Italian home raid nets artifacts

ROME — Police seized about 1,000 ancient artifacts from a wealthy Italian man’s country house outside Rome that were stolen from one of Emperor Trajan’s villas, prosecutors said Wednesday.

Authorities contend that the artifacts, which were being used to decorate the man’s weekend residence, were ripped off the walls of what is believed to be Trajan’s hunting retreat in Arcinazzo Romano, a town in the countryside outside Rome.

Some were stolen from boxes of fragments that archaeologists had excavated from the villa but had left at the site of the ongoing dig, prosecutors said.

The prosecutors declined to identify the man since they were still probing the theft, but said he was an affluent engineer who used the stolen artifacts to adorn his country home. The suspect was not in police custody as the probe continues.

Pieces of ancient Roman mosaics were inserted into the man’s basement floor and his fireplace and bathroom were decorated with other pieces, authorities said.

Many of the artifacts were damaged by glue that he apparently used to stick them to transparent display supports, said Marina Sapelli Ragni, Lazio’s superintendent for archaeology. Restorers would try to repair the damage, she said.

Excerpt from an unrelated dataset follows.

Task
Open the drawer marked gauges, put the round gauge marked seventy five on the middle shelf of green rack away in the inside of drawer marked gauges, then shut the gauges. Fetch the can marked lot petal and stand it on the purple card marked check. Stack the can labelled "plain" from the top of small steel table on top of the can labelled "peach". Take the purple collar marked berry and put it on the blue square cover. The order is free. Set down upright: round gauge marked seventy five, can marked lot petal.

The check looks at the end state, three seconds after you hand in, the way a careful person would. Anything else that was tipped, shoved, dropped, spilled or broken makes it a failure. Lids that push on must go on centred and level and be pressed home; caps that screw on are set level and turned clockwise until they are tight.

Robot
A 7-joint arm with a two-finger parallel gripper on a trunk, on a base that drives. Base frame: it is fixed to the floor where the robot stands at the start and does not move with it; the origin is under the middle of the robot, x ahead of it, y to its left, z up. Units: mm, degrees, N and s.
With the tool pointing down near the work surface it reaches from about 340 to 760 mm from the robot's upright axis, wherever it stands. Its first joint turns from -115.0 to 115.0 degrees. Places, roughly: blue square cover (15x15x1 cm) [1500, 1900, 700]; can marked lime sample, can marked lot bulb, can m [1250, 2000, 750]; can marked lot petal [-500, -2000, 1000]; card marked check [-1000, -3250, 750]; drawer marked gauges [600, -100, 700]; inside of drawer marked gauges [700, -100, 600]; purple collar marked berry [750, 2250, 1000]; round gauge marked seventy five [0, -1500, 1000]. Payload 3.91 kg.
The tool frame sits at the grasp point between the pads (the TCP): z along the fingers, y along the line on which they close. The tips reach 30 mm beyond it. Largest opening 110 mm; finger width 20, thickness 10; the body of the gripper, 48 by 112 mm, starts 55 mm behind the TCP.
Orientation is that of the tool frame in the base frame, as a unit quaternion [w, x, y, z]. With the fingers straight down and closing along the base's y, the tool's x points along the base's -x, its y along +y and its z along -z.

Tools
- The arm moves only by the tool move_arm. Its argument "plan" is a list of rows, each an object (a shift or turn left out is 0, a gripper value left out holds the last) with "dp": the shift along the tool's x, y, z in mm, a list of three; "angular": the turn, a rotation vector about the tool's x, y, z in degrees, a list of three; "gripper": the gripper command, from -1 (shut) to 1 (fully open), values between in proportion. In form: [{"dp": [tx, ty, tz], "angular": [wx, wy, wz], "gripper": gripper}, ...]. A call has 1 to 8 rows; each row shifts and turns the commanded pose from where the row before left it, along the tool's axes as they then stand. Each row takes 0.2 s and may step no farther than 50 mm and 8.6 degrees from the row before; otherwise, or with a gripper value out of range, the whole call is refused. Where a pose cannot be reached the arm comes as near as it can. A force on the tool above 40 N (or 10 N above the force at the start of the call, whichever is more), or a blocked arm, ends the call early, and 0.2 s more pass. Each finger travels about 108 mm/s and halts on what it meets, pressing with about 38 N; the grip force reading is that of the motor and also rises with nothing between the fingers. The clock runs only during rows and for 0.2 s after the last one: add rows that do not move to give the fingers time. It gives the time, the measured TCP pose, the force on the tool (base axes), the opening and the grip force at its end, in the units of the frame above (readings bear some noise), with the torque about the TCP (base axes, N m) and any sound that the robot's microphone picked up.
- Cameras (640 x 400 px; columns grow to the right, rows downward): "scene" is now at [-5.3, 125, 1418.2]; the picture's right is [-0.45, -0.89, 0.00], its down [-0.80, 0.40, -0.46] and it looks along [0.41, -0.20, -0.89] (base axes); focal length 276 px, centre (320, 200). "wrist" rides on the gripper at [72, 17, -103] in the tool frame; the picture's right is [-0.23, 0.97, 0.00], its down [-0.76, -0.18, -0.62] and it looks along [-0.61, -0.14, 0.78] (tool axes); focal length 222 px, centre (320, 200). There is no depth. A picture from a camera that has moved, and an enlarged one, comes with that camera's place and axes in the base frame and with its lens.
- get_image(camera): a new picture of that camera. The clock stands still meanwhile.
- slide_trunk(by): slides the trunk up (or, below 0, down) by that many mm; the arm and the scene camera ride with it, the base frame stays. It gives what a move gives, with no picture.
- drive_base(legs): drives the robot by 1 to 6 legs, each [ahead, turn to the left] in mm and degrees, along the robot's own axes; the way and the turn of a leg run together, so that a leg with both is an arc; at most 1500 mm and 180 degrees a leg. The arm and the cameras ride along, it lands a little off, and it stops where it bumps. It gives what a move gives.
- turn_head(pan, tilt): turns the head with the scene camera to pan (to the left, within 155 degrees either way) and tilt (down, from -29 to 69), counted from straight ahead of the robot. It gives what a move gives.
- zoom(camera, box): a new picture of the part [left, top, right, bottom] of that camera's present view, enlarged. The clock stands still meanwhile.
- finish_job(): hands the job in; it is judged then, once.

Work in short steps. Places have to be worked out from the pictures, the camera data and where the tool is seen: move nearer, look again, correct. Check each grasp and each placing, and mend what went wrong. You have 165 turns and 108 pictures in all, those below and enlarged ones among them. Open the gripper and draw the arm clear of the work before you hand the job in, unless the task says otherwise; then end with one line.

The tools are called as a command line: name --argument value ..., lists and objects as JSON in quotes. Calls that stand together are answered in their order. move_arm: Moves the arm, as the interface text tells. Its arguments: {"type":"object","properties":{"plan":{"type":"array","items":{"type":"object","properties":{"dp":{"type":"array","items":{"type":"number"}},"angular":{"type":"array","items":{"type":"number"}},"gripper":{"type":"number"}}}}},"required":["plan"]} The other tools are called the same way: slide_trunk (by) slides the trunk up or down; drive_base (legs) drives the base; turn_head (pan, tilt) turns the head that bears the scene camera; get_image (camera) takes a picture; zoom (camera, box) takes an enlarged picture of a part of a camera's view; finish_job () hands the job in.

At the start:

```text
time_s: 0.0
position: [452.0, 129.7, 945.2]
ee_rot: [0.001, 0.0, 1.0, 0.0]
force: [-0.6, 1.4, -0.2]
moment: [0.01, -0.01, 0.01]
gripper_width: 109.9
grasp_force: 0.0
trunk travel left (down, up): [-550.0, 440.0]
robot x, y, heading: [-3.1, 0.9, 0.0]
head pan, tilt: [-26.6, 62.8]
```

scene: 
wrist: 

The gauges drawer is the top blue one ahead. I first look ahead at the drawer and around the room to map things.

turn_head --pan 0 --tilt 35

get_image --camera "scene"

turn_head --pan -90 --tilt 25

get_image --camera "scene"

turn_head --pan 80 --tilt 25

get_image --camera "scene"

Authorities did not give an exact date for the raid, but indicated it happened more than a year ago. The artifacts had been under study for about a year before experts decided they came from Trajan’s 1st century villa.

The theft from the excavation site dates to 2002. Archaeologists said they realized the artifacts must have come from a royal villa because of the exceptionally fine quality of the decoration. Gilding was usually reserved for the most palatial villas of the ancient Romans.